Now this is what Led Zeppelin fans -- in the continued and unavoidable absence of the real thing -- have been waiting for.
Now this is what Led Zeppelin fans — in the continued and unavoidable absence of the real thing — have been waiting for. Singer Robert Plant (still long-haired) and guitarist Jimmy Page (still swaggering) have thankfully shed all the excess instrumental baggage that hampered 1995’s experimental “Unledded” tour and are revisiting with distinct gusto the trusty Zep catalog, reflecting the realization that there’s no point in running from their glorious past.

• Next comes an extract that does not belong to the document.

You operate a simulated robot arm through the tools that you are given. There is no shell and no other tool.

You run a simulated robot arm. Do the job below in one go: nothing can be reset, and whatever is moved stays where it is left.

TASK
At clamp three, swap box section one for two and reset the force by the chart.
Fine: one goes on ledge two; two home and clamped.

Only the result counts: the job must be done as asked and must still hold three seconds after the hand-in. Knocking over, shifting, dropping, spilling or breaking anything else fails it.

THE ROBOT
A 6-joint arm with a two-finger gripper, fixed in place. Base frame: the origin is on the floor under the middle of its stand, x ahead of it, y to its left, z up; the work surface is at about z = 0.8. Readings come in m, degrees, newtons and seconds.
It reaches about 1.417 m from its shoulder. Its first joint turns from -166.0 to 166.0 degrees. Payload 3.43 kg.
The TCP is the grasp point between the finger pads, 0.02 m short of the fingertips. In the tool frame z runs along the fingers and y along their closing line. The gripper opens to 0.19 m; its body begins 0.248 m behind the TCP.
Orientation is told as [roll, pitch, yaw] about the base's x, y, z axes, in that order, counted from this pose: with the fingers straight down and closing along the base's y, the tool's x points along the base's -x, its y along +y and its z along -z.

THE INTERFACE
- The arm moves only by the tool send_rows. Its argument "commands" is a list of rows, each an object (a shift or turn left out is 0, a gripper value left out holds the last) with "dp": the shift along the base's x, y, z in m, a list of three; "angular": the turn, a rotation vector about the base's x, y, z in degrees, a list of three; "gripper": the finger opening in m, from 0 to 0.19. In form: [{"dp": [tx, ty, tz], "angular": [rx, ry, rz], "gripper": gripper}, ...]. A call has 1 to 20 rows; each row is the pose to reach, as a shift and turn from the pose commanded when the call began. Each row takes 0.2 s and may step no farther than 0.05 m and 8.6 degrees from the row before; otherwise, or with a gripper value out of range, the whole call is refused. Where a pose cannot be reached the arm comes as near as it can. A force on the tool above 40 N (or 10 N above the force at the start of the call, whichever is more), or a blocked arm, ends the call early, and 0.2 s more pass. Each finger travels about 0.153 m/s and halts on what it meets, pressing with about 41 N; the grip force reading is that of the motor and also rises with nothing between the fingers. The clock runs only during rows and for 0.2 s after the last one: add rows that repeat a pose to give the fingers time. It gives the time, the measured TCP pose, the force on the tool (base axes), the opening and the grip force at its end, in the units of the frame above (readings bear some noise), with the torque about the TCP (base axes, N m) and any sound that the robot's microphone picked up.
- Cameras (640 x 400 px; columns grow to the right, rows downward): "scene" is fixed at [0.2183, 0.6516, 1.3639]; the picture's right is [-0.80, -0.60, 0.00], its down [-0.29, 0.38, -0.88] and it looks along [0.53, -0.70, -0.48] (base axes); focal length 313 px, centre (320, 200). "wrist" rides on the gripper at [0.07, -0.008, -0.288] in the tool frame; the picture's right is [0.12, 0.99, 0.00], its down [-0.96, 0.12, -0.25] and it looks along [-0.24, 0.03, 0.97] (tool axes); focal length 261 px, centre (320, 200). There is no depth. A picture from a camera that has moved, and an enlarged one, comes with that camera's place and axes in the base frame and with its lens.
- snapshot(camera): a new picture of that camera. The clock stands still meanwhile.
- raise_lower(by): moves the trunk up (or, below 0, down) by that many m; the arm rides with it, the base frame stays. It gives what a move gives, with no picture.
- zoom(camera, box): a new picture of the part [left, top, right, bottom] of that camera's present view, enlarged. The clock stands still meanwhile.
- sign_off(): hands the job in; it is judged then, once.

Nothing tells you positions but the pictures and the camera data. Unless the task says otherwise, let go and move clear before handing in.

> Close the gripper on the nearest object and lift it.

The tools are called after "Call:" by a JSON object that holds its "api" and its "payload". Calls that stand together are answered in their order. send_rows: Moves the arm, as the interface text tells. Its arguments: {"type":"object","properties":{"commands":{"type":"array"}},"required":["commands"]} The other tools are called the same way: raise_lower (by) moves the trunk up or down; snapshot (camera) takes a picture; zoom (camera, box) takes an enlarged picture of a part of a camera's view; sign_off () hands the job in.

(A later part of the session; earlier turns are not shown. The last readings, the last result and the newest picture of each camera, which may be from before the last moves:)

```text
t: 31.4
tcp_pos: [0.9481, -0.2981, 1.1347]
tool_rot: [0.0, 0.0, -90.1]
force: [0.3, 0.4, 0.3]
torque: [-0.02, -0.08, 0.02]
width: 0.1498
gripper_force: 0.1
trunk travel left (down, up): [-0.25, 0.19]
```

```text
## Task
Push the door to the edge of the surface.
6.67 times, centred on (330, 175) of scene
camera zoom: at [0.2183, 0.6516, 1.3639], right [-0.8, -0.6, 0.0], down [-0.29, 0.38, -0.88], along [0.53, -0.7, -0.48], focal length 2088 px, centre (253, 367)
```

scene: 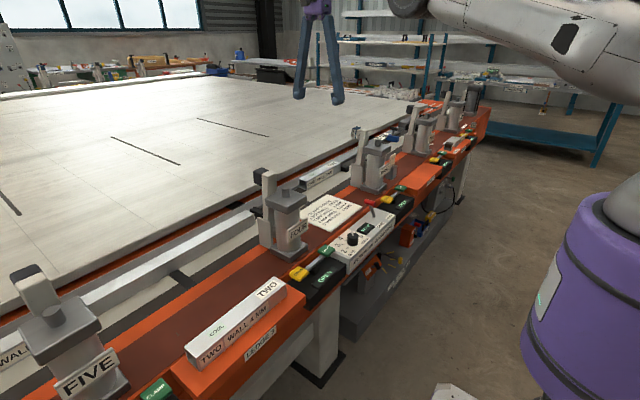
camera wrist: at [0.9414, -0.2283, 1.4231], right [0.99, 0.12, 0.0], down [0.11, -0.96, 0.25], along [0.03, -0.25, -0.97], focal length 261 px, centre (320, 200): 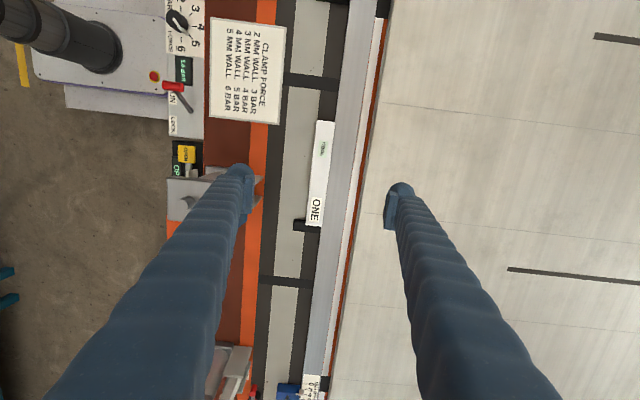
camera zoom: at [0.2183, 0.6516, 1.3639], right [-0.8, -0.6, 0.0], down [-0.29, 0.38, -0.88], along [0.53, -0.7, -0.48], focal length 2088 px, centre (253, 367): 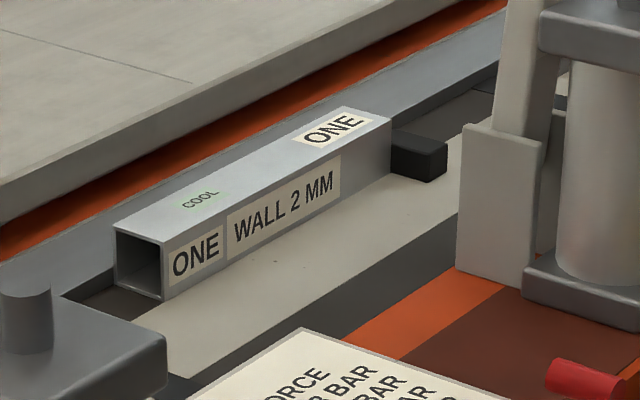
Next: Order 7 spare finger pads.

The duo, both now past 50, hit the Bowl stage (backed by three younger musicians on bass, drums and keys) and launched into a powerful medley of “The Wanton Song,” “Bring It on Home” and “Heartbreaker” that sent the packed house to Classic Rock heaven.
The show, which included plenty of close-ups on two large video screens, was a good mix of well-known, straight-ahead tracks like “Whole Lotta Love,” which featured Page playing an odd instrument call a theramin, and more obscure cuts like “Tangerine” and “Gallow’s Pole.”
Played-out numbers like “Stairway to Heaven” and “Kashmir” are being given a rest on this tour, which bowed on the East Coast in May, though Page did play a tease of the “Stairway” intro during one of his many psychedelic guitar jams.
There’s also the business of their new Atlantic album, “Walking to Clarksdale,” the first album of new Page-Plant compositions since 1980’s “In Through the Out Door,” which provided three songs to the two-hour program highlighted by the title track, a song that attempts to bridge the gap between Zep’s glory days and today.
Concert peaked mid-set, during a long reading of the bluesy “How Many More Times,” from Zeppelin’s first album in 1969, that wrapped around the tour’s first-ever perf of “I Can’t Quit You Babe.”
Plant noted, before a sweet reading of “Going to California,” which was included in a short acoustic portion, that playing the Bowl again brought back many happy memories from Zep’s (infamous) time spent in L.A. in the ’70s.
A hurried version of the otherwise slow and moody “No Quarter,” which is heavily associated with estranged Led Zep bassist-keyboardist John Paul Jones, left one wondering how good this show would have been if Jones had been included.